Semiparametric statistical inference for functional survival models

Abstract

This thesis focuses on the development of semiparametric inference for the functional Cox proportional hazards model and the functional additive hazards model with right-censored data. We propose a penalized partial likelihood approach and a penalized pseudo-score function approach to the estimation of the model parameters of the functional Cox proportional hazards model and that of the functional additive hazards model, respectively. We establish asymptotic properties which include the consistency, the convergence rate, and the limiting distribution of the proposed estimators. To this end, we investigate the joint Bahadur representation of finite-dimensional and infinite-dimensional estimators in the Sobolev space with proper inner products. One major contribution made to the study of the functional Cox proportional hazards model and the functional additive hazards model is that the asymptotic joint normality of the estimators of the functional coefficient and the scalar coefficient is derived.
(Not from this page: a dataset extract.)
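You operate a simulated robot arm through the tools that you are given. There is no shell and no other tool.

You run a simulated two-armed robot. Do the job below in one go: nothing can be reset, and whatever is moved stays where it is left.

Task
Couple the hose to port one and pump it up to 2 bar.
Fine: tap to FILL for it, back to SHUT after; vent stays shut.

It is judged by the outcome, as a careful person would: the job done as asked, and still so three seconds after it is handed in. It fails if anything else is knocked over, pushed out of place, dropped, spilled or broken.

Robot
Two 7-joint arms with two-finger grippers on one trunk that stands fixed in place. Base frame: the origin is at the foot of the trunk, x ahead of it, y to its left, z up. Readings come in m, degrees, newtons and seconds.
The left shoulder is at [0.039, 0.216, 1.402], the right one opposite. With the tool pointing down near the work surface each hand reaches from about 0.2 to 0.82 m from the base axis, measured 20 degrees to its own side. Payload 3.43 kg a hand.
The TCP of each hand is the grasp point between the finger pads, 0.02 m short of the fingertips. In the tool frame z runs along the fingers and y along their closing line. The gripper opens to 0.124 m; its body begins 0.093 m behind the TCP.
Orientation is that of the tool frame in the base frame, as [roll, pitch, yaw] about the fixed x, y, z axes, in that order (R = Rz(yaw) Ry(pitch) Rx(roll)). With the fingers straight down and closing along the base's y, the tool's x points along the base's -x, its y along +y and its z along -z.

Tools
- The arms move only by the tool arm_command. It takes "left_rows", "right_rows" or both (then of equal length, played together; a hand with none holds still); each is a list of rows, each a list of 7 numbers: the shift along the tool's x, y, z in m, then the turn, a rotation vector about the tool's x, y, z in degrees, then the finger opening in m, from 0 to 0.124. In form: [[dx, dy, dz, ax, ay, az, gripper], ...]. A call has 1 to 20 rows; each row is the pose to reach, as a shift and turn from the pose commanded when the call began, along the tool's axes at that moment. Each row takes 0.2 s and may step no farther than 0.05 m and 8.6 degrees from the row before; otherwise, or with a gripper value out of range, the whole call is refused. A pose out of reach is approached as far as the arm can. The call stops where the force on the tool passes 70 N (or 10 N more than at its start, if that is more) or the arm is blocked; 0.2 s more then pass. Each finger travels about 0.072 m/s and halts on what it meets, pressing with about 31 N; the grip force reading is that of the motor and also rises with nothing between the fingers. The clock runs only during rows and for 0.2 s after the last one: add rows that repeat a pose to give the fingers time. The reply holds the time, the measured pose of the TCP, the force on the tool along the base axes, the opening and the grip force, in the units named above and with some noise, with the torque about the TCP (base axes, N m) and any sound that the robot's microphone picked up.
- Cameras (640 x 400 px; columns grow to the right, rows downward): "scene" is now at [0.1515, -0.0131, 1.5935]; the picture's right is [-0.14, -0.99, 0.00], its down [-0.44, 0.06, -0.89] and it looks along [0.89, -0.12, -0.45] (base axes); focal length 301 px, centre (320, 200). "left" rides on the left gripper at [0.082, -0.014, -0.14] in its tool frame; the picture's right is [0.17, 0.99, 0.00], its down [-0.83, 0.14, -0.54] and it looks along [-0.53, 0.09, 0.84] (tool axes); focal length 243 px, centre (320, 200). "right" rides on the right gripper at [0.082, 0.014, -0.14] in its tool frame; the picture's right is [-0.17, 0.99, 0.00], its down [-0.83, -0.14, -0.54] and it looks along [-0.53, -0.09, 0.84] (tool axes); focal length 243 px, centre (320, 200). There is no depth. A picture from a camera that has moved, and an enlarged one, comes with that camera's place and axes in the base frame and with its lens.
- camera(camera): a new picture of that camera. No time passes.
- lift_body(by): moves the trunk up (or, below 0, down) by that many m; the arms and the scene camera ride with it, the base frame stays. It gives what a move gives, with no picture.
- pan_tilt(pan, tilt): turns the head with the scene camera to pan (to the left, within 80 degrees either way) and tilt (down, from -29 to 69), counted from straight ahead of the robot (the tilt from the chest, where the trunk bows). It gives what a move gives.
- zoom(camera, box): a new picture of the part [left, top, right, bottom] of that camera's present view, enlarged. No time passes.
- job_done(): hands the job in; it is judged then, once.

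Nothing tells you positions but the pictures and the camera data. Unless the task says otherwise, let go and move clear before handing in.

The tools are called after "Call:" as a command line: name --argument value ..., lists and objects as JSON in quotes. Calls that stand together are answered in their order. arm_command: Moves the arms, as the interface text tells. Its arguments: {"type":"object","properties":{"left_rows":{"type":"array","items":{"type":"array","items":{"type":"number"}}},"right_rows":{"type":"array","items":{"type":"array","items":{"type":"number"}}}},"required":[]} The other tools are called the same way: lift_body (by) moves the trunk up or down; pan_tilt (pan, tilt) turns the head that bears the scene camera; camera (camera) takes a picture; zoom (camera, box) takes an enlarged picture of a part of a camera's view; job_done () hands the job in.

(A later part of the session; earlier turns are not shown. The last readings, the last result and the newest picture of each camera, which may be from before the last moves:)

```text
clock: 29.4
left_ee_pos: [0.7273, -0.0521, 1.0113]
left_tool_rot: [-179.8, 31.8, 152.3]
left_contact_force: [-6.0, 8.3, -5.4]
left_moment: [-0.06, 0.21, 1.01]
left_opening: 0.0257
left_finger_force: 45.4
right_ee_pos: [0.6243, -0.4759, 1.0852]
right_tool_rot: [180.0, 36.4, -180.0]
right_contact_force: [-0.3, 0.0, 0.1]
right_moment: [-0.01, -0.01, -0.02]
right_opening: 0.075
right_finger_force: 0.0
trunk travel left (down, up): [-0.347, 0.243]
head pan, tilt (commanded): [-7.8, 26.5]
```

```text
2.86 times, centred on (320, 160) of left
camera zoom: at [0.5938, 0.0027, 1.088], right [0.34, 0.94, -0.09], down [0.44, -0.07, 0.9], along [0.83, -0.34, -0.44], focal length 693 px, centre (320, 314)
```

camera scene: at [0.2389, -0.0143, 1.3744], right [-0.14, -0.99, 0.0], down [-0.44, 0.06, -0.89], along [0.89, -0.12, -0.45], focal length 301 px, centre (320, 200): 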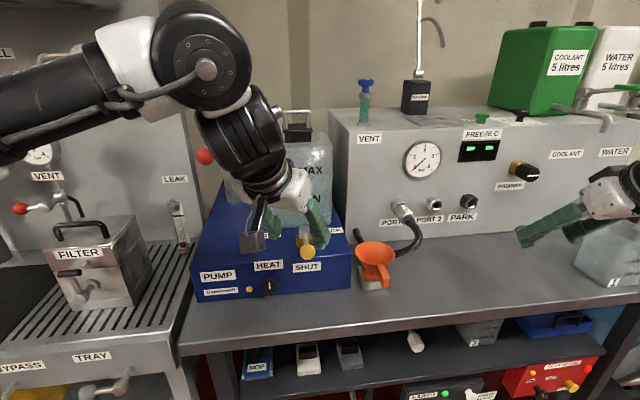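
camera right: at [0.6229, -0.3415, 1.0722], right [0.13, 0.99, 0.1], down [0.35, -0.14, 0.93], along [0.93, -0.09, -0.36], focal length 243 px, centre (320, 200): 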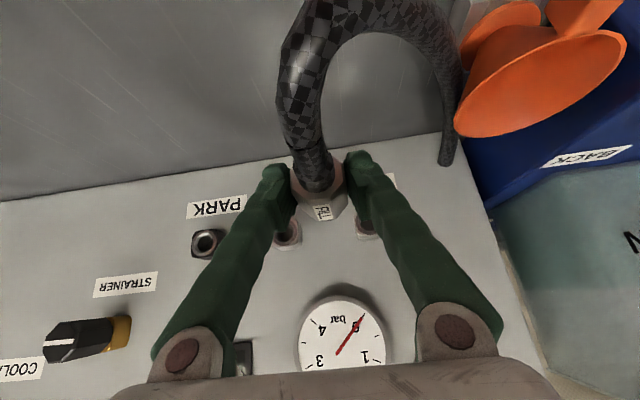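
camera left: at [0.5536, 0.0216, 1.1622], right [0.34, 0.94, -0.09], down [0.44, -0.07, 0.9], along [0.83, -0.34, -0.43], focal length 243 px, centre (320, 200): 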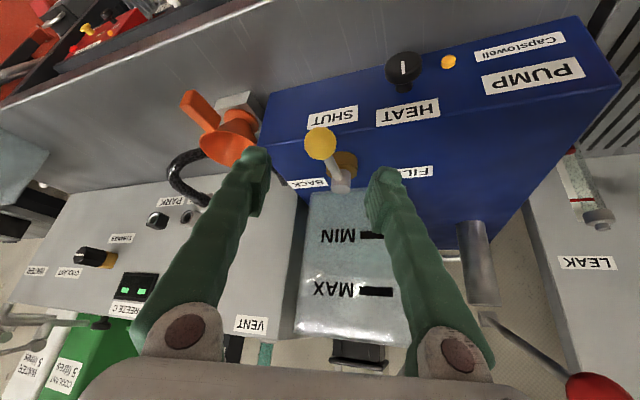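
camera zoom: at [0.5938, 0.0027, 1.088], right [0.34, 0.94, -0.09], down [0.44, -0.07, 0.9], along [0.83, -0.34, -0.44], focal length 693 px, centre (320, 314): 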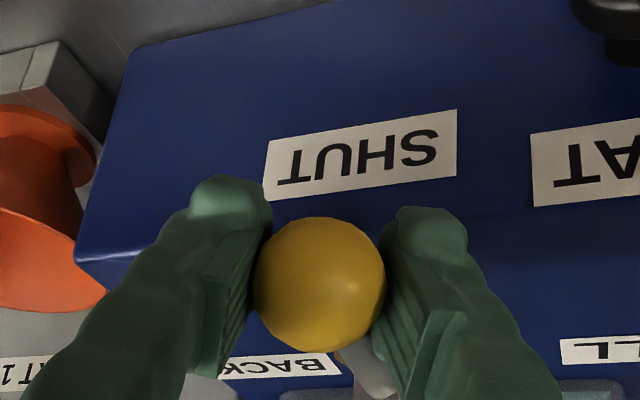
Furthermore, the partial likelihood ratio test is developed and is shown to be optimal under the functional Cox proportional hazards model. These two important issues are not addressed in the previous research. Our new results provide more insights and deeper understanding about the effects of functional predictors on the hazard function. The theoretical results are validated by simulation studies, and the applications of the proposed models are illustrated with a real dataset. Some discussions and closing remarks are given.